The government is set to completely delicense generation of power, according to the draft Electricity Bill prepared by the power ministry. This is a major deviation from the NCAER (The National Council for Applied Economic Research) recommendations on the Bill.

The NCAER draft final report on the Electricity Bill had suggested provisions for setting up new generating stations without licence, subject to the central government's rules regarding location, fuel or other matters of public importance.

However, the draft Electricity Bill already vetted by the law ministry and likely to be introduced in Parliament in the monsoon session, envisages that new generation projects would not require even the techno-economic clearance from the Central Electricity Authority. The projects, will only have to conform to the minimum technical standards laid down by the CEA. Sources said that CEA standards were necessary to stop infusion of old technology.

Further, the Bill also proposes to free setting up of captive generation plants. The NCAER report was silent on this issue. The Bill allows construction, maintenance and operation of a captive generating plant and dedicated transmission lines.

However, third party sale has not been allowed to stop IPPs' backdoor entry in the captive sector. Sources said that third party sale would be permitted only after the regulatory commission allows open access. They added that the provisions for open access and bulk sale of electricity have been made stricter.

The draft Bill has also touched on the hydro-power sector, on which the NCAER draft report was silent. Under the Bill, hydro projects would need clearance of the state government. The state governments would be required to take the Centre's prior consent on the impact on riparian rights of other states.
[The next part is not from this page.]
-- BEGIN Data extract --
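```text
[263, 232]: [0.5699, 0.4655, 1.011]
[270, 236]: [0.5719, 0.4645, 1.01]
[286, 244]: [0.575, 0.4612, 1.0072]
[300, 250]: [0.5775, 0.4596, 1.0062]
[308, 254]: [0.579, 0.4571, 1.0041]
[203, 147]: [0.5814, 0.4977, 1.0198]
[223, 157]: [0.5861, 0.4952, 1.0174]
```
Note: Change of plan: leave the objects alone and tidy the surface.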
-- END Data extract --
In transmission, load despatch would be done by an independent entity not being a private entity. Its directions would be binding on generating stations, transmission companies as well as distribution companies.

For distribution, retail tariffs would be determined by the regulatory commissions, until competition is established, when only wheeling charges would be regulated.

Sources said that the Bill seeks to formulate a national policy in consultation with state governments and SERCs for bulk purchase of power and management of local distribution through a user association, co-operative, franchisee or Panchayat for rural areas.

It also stresses on progressive reduction of cross-subsidies from consumer tariff and movement towards actual cost of supply. The state governments are required to provide subsidy through the budget for specified target groups if it wanted the tariff to be lower than that determined by the regulatory commission.